The story of the Busby Babes and the Munich air crash is being told in a BBC drama filmed almost entirely in the North-East. Steve Pratt visits the set in Durham City.

HEAD swathed in bandages, Bobby Charlton is lying in a hospital bed.

A man sits beside him reading a newspaper. He’s come to tell him that the plane crash in which he was injured claimed 22 lives, including eight of his Manchester United team-mates, the legendary Busby Babes.

The scene is unfolding in front of cameras in the former Durham County Hospital, temporarily transformed into a German hospital for the film United, the story of the 1958 Munich air disaster.

The crash killed 22 of the 44 passengers, including coaching staff, supporters, journalists and embassy workers, as well as the Busby Babes, who had won a place in the record books as the youngest-ever side to win, in 1957, the Football League.

A nurse in stiff white hat and crisply-ironed uniform tends to the patient. Outside, snow is falling, just as it was on the night of the air disaster. This is proving the snowiest December for years, yet the previous day no snow fell when the makers of the £2m BBC drama filmed a recreation of the crash. They had to use a snow machine to add authenticity to the sequence.

Today, only a glimpse out of the window of a Cross Country train passing through Durham Station spoils the Fifties atmosphere.

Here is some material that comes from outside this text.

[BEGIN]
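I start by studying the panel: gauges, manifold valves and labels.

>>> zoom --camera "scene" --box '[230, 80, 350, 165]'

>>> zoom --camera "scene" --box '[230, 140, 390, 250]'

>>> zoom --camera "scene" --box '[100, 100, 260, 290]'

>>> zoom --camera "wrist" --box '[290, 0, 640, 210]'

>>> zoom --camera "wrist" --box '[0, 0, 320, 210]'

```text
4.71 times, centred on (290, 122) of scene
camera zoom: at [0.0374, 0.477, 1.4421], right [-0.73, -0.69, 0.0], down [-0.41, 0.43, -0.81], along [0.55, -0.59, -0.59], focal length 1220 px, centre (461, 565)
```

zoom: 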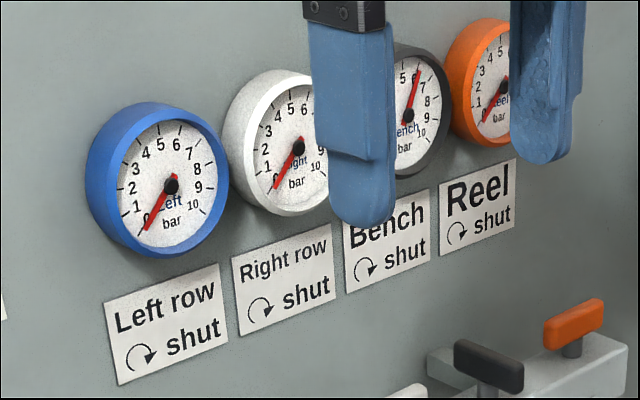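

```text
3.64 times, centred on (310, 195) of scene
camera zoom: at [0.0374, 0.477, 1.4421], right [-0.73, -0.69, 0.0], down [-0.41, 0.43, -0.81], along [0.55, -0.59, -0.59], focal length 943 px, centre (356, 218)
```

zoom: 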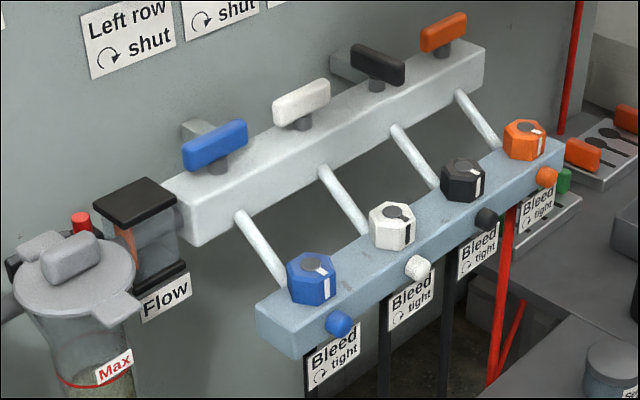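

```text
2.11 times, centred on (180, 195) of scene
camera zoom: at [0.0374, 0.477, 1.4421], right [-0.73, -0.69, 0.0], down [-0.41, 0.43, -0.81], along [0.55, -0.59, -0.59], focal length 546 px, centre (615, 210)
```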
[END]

Jack O’Connell, young star of C4 teen drama Skins, spends most of the day flat on his back with his eyes closed, as the scene where he recovers consciousness is shot. Dougray Scott paces the corridors between takes, preparing to be Matt Busby in front of the cameras. Former Doctor Who David Tennant, who plays coach Jimmy Murphy, is not on call today.

A £150,000 investment from Northern Film and Media’s (NFM) Finance for Business North-East Creative Content Fund has brought the World Productions feature-length drama to the region. The film was shot almost entirely in the North-East, home of Bobby Charlton, the youngest Babe, who was born into a mining family in Ashington, Northumberland, one of the locations for the TV drama.

Based at Swan Hunter shipyard – fast becoming a favourite location for film-makers – the production was filmed all over Tyneside and Wearside. “The story has the North of England at its heart and we were keen to film here,”

says producer Julia Stannard.

“The locations around here have been spoton.

We’ve filmed interiors at Swan Hunter and built a scale replica of the plane. We’ve found the back-to-back houses, alleyways, working men’s club and streets we’ve needed. The area is less developed in parts than the North-West and lends itself to a period shoot.”

Manchester may have been the obvious choice, but financial input from NFM helped focus the film-makers’ attention on the North- East. “We knew it’s an area we could make work for the film,” says Stannard.

The snowy conditions brought inevitable problems, but only one scene was abandoned through bad weather – an outdoor football training sequence, which was rescheduled later in the South.

“The North-East has provided everything and more that we wanted,” says director James Strong. “We sent scouts to Manchester, Ireland and Wales, but funnily enough, the best place for the mix of locations we needed was realised in the North-East.”

He’d previously filmed the BBC series Rocket Man with Robson Green in the region so had experience of working in the area.

Strong began developing United seven years ago after working on a BBC drama-documentary about the air crash. He interviewed survivors and researched the subject himself.

Chris Chibnall, whom he knew through directing Doctor Who and Torchwood, wrote the script.

“It’s such a big story, but the way we’ve taken it, it’s a very human story. We’ve told this massive story through the eyes of two people – Bobby Charlton and Jimmy Murphy, and made it as much of a character piece as anything,”

says Strong.

“It’s not a disaster story, it’s the story of people and a family. We thought that was the way to tell this huge story.”

Strong wanted to make a film that would appeal to a mass audience. “We decided to have very little football in our film. Football is relevant but, in a way, that doesn’t matter – it’s the people, not the football, that count. The story doesn’t take place on the pitch, which is where it differs from previous football films.

‘AS best we could, everything in the script came from the words of real people, books that had been written, or through me talking to the people involved.

“It’s a very emotional story. We’ve tried to be true to the time and not give it a very modern, emotional overload which we sometimes have these days. People were much more restrained in their emotions and we wanted to reflect that.”

Because Bobby Charlton is still very much part of Manchester United, the film-makers felt it important to approach the club and inform them about the project. “But we never wanted to be endorsed by Manchester United.

It’s a very different beast to what it was back then. The club answered questions, opened up the museum for us and gave us a tour, but they haven’t actually had any involvement.

“Bobby Charlton is the only survivor still directly involved in the club. We wrote to him personally and he wrote back a very nice letter saying he loved the project, but didn’t feel he wanted to get involved.

“There is an incredible responsibility to get it right and not tell the story in the wrong way.

It’s about Jimmy Murphy and Matt Busby who created this amazing team, and then it’s about the young men, their hopes and dreams and what’s left after the plane crash.”

* United is scheduled for screening on BBC2 later this year.